As ES faculty member Nurcan Atalan-Helicke tells her students, "There's never a solution that will make every interested party happy. We have to think about solutions that are acceptable to as many people as possible." Kellogg agrees, "You have to learn to help people reach a compromise or you're never going to make change."

Gabriel Herrera '14, an anthropology major with minors in ES and Spanish, wants to work in sustainable urban development. During the course of his senior capstone project in anthropology, examining public discourse and perceptions of sustainability in Saratoga Springs, he also learned that "nothing is simple. Every action will, undoubtedly, garner resistance or present challenges on some front. To pursue sustainable initiatives you must recognize there is never an easy way."

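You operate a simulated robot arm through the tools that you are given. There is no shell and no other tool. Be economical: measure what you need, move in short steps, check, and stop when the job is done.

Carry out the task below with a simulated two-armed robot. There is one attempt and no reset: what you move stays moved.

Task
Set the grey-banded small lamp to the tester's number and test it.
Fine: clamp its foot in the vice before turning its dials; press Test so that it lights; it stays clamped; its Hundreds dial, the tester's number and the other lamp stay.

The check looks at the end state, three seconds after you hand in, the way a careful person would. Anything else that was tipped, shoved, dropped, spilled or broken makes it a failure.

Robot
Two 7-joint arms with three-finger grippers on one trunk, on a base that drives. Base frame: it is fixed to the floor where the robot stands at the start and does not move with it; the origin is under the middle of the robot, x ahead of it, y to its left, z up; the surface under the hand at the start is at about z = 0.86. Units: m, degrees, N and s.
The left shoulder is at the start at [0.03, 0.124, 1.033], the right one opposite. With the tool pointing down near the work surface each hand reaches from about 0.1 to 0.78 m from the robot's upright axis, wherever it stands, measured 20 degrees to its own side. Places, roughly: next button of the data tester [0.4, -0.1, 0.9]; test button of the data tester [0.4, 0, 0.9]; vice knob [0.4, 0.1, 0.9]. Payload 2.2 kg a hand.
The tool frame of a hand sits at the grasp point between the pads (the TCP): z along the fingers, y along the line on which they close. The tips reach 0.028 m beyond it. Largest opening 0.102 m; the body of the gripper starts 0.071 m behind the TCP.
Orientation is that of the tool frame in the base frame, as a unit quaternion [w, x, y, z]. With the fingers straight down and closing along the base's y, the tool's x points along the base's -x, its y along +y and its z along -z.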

Easy or not, a collegewide strategic plan for sustainability is in the works, with a mission statement that underscores the high stakes: "Teaching, learning, and living in accordance with the tenet of sustainability fosters broad education and civic engagement of our community members, and prepares our students to be informed, active citizens and leaders in realizing sustainable futures. The health and well-being of future generations is dependent upon their success."